TO DO =>
**A.** Reproduce exactly the lines from the one containing "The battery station" down to the one containing "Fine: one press", including both of those lines, and nothing else.
**B.** Carry the text to read on from its last sentence.

TEXT TO READ =>
··········

The majority of propositional assignments satisfies \(\varphi\) if and only if \(|\{I_P \mid I_P \models \varphi \}| \ge 2^{n-1}\) if and only if \(U_{fle}(CS_*) \ge 0.5^n \cdot 2^{n-1} = 0.5\). Hence, \({\mathbf{DP}}\)-\({\mathbf{CS}}\) is \({\mathsf {PP}}\)-hard.

2. We prove that \({\mathbf{DP}}\)-\(\exists {\mathbf{CS}}\) is \({\mathsf{NP}}^{{\mathsf {PP}}}\)-hard for flexible PCFGs and when all events from \(\{\langle \{a_i\}, \emptyset \rangle \mid a_i \in A\}\) are pairwise independent by considering a reduction in polynomial time from the \({\mathsf{NP}}^{{\mathsf {PP}}}\)-complete problem \(E\)-\(MAJSAT\): given a propositional formula \(\varphi\) in Conjunctive Normal Form (CNF), defined over \(X \cup Y\) where X and Y are two disjoint sets of propositional variables, does there exist an assignment \(\gamma _X\) over X such that the majority of assignments over Y satisfies \(\varphi _{\mid \gamma _X}\) (i.e., \(\varphi\) conditioned on \(\gamma _X\))? Consider such a formula \(\varphi\) defined over the set of propositional variables \(X \cup Y\), where \(X = \{x_1, \ldots , x_n\}\) and \(Y = \{y_1, \ldots , y_n\}\). Without loss of generality, we assume that \(n \ge 2\), for technical reasons that will be of use in the latter part of the proof. Since \(\varphi\) is in CNF, it can be viewed as a set of clauses \(\{cl_i \mid cl_i \in \varphi \}\) interpreted conjunctively, where each clause is a disjunction of literals over \(X \cup Y\).

··········

SOURCE DATA =>
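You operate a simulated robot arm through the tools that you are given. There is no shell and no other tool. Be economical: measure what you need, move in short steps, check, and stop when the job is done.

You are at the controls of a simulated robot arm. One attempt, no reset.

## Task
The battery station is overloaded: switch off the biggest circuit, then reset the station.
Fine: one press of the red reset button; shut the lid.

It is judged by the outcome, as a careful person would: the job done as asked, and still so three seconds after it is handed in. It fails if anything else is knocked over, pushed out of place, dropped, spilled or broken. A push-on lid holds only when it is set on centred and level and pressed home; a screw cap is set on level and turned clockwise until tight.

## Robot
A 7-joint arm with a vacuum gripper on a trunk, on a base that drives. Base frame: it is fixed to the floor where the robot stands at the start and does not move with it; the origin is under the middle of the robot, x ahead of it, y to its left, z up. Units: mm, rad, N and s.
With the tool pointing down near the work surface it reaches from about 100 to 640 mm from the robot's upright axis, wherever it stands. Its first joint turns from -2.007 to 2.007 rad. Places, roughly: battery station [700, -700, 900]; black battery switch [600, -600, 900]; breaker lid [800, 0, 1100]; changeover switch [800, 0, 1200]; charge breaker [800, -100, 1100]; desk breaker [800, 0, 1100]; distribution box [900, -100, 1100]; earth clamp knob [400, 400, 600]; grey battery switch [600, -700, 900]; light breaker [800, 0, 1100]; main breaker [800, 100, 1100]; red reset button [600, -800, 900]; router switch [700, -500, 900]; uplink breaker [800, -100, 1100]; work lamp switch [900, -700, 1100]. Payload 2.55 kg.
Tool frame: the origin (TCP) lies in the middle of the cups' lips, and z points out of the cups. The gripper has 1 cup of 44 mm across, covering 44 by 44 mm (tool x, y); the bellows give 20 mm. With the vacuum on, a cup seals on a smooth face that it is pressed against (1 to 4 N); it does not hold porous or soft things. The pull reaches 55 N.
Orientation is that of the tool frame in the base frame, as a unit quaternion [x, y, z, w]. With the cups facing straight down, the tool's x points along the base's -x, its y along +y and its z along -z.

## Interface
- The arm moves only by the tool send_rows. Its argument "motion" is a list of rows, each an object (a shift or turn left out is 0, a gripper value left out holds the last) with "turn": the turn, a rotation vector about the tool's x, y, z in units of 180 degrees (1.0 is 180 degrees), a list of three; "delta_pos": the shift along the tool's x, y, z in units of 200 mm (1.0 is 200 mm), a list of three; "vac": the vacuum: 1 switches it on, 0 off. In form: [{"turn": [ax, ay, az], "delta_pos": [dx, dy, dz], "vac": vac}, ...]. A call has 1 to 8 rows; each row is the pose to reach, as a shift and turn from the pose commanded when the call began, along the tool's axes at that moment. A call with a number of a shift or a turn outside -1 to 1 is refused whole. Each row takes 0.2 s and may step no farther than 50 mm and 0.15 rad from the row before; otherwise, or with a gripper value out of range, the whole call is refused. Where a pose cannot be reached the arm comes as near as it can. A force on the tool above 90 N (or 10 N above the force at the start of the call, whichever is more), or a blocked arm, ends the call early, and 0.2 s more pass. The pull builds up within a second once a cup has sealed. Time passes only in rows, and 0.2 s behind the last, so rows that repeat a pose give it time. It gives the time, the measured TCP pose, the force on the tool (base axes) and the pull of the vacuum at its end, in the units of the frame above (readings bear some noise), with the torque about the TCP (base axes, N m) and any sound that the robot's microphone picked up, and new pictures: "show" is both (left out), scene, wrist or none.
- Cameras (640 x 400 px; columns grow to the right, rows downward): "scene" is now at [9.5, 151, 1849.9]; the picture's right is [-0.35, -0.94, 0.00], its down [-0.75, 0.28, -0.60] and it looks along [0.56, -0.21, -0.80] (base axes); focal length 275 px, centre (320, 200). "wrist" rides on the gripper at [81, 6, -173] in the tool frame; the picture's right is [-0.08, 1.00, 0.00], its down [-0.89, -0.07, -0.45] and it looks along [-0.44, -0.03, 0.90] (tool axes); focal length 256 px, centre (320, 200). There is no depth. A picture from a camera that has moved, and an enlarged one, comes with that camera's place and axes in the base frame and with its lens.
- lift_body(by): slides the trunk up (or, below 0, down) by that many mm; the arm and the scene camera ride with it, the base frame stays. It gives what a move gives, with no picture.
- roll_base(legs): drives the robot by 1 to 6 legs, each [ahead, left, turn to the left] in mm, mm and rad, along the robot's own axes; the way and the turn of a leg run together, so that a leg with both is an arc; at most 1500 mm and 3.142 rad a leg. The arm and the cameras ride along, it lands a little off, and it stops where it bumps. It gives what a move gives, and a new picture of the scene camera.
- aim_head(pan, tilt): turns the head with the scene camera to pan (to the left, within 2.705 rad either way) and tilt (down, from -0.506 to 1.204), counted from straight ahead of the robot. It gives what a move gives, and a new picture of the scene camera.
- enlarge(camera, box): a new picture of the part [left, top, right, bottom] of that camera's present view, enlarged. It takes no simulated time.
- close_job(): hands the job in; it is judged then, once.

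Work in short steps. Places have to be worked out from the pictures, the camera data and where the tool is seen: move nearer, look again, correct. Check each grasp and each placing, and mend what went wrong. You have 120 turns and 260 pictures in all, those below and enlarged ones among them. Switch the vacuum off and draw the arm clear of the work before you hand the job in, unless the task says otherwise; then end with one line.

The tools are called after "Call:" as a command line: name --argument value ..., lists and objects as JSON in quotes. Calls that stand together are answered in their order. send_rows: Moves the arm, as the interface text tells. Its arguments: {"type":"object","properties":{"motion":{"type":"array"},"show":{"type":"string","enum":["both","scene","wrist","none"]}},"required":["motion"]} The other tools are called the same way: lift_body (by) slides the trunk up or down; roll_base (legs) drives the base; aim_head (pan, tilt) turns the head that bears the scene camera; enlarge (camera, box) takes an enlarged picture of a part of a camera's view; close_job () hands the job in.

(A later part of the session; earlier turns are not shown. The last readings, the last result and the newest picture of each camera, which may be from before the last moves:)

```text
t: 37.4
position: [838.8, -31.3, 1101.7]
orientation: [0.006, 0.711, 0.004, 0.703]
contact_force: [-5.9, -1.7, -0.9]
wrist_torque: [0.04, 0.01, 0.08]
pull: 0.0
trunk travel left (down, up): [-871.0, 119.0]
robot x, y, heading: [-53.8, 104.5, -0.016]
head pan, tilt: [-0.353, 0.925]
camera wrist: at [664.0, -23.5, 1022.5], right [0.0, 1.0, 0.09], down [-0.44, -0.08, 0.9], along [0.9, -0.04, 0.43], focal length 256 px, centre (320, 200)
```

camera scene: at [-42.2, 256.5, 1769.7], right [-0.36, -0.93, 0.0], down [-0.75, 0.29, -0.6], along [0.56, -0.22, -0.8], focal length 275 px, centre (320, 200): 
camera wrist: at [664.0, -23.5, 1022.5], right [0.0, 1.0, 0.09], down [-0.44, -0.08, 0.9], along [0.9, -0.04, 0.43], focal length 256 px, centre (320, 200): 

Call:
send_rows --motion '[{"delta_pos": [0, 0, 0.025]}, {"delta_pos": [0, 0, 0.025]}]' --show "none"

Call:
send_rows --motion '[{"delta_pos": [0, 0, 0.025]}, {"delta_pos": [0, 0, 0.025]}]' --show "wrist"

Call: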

··········

RESULTS FOR THE EXERCISE =>
**A.**
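The battery station is overloaded: switch off the biggest circuit, then reset the station.
Fine: one press of the red reset button; shut the lid.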

**B.**
Now, let us associate with \(\varphi\) the flexible PCFG \(\langle A, g^{f}_{fle}, p\rangle\), where \(A = \{new, a_1, a^{\prime}_1, b_1, b^{\prime}_1, \ldots , a_n, a^{\prime}_n, b_n, b^{\prime}_n\}\), all events from \(\{\langle \{new\},\) \(\emptyset \rangle \} \cup\) \(\bigcup \{\langle \{a_i\}, \emptyset \rangle ,\) \(\langle \{a^{\prime}_i\}, \emptyset \rangle , \langle \{b_i\}, \emptyset \rangle , \langle \{b^{\prime}_i\}, \emptyset \rangle \mid i \in \{1, \ldots , n\}\}\) are pairwise independent, \(p(\langle \{new\}, \emptyset \rangle ) = 1\), and \(p(\langle \{a_i\}, \emptyset \rangle ) = p(\langle \{a^{\prime}_i\}, \emptyset \rangle ) = p(\langle \{b_i\}, \emptyset \rangle ) = p(\langle \{b^{\prime}_i\}, \emptyset \rangle ) = 0.5\) for each \(i \in \{1, \ldots ,\) \(n\}\). The function \(g^{f}_{fle}\) is characterized by a function \(f: 2^A \mapsto \mathbb {N}\); yet before describing how \(f\) is defined, let us introduce some preliminary notions on coalitions from A that will be useful in the proof.

A set \(C \subseteq A\) is said to be canonical if the following conditions are jointly satisfied:

1. 1.

   \(new \in C\);

2. 2.

   for each \(i \in \{1, \ldots , n\}\), \(\{a_i, a^{\prime}_i\} \subseteq C\) or \(\{b_i, b^{\prime}_i\} \subseteq C\);

3. 3.

   for each \(i \in \{1, \ldots , n\}\), \(\{a_i, a^{\prime}_i\} \cap C = \emptyset\) or \(\{b_i, b^{\prime}_i\} \cap C = \emptyset\).

For instance, for \(n = 4\), \(C_1 = \{new, a_1, a^{\prime}_1, b_2, b^{\prime}_2, b_3, b^{\prime}_3,\) \(a_4, a^{\prime}_4\}\) is a canonical coalition. Note that a canonical coalition always contains \(2n + 1\) elements, and that there are exactly \(2^n\) canonical coalitions.

A set \(C \subseteq A\) is said to be sub-canonical if the following conditions are jointly satisfied:

1. 1.

   C is a proper subset of a canonical coalition;

2. 2.

   \(new \in C\);

3. 3.

   for each \(i \in \{1, \ldots , n\}\), \(a_i \in C\) if and only if \(a^{\prime}_i \notin C\);

4. 4.

   for each \(i \in \{1, \ldots , n\}\), \(b_i \in C\) if and only if \(b^{\prime}_i \notin C\).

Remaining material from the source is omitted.